Abstract

IN most metallographic investigations of steels or of cemented carbides the fine details of the carbides are not studied. We have just completed an etching study of iron carbides made in three different ways and of some tungsten carbide (1/32-in. equilateral triangles) single crystals. The iron carbide studies, made with Carapella's reagent (5 gm. ferric chloride, 2 ml. concentrated hydrochloric acid and 99 ml. methyl alcohol) etching for 20–60 min., revealed cracking as the principal deformation mechanism and twinning as the secondary agency. The cracking behaviour has been described previously, but the twinning appears to be a new observation1. In two cases only, out of hundreds of samples studied, the cracks found were aligned along the twinning planes in the carbides.
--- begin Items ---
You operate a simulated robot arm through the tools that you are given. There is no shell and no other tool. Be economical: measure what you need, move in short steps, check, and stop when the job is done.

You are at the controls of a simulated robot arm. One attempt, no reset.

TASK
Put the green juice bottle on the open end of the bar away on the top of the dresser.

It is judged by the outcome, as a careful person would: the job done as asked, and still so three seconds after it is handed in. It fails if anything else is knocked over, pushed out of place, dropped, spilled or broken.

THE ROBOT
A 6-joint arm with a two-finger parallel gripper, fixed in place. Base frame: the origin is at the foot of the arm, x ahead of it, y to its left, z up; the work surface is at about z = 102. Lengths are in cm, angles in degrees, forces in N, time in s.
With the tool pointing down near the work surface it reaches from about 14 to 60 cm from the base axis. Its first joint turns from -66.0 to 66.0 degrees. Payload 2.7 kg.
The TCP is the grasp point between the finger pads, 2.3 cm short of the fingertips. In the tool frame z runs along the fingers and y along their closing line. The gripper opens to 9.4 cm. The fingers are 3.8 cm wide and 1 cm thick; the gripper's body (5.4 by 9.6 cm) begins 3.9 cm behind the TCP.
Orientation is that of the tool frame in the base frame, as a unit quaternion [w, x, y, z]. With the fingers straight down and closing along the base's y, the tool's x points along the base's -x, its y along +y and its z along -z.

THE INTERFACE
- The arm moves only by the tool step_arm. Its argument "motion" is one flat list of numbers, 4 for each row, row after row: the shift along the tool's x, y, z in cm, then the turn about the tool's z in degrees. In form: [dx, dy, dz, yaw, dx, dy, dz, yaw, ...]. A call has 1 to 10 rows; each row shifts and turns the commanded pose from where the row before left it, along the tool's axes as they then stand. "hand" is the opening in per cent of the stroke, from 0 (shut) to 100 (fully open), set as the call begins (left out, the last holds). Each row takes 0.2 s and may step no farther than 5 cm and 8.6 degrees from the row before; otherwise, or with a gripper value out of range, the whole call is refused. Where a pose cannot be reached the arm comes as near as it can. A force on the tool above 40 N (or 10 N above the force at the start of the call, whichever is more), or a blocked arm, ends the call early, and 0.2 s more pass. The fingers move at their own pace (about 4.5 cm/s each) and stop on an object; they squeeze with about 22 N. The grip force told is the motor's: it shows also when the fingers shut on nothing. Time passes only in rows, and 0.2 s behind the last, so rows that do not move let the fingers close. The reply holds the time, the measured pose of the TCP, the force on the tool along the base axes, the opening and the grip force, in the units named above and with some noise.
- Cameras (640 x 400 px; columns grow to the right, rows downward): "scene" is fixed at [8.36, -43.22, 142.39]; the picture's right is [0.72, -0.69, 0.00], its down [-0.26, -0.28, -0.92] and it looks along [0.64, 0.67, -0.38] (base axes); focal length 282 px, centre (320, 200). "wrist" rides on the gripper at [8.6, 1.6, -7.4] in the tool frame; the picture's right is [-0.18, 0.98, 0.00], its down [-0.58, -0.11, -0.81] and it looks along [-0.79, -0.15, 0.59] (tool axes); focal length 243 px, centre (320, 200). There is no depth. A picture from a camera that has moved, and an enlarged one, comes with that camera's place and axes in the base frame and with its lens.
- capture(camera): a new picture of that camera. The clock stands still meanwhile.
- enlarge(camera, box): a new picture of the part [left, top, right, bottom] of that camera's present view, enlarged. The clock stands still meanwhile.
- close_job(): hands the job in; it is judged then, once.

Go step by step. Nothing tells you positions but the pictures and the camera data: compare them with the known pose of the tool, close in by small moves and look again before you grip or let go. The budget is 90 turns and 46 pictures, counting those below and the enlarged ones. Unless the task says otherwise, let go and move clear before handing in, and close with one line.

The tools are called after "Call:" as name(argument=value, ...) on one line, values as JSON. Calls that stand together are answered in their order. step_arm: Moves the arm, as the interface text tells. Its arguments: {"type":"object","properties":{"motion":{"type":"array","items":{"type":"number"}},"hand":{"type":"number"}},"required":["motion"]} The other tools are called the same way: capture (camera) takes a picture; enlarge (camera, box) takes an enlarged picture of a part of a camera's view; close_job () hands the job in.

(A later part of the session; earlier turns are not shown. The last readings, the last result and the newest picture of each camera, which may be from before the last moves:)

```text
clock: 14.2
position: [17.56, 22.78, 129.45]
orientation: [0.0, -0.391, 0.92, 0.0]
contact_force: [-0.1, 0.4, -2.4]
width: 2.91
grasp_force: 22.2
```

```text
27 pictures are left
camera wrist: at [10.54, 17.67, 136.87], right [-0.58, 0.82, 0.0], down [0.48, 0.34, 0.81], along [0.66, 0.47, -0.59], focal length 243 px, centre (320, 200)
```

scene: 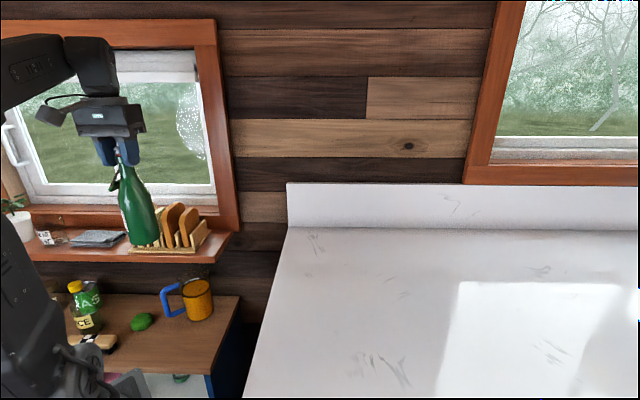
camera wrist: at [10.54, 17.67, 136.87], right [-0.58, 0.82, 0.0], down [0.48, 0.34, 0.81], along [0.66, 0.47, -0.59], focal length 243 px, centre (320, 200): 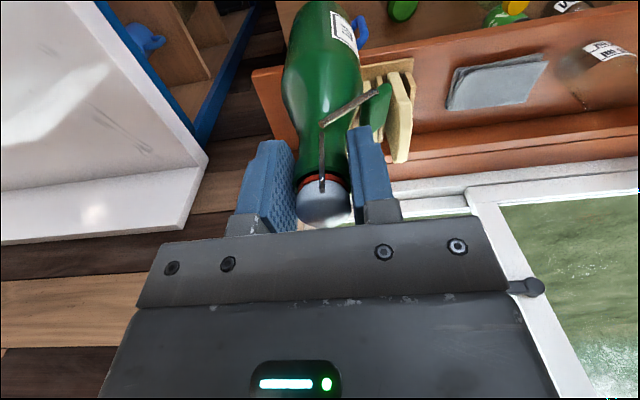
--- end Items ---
These observations were made upon a carburized plain carbon steel, upon a carburized ‘Westinghouse Puron’ iron (spectrographically pure) and upon a pure, massive, polycrystalline, iron-manganese carbide kindly supplied by Dr. L. S. Darken of U.S. Steel Research from his recent ternary system studies. In the two carburized samples there was no possibility of mechanical work having caused cracking of the carbide. Fused caustic, 50 per cent nitric acid and 50 per cent hydrochloric acid were also successful etching reagents.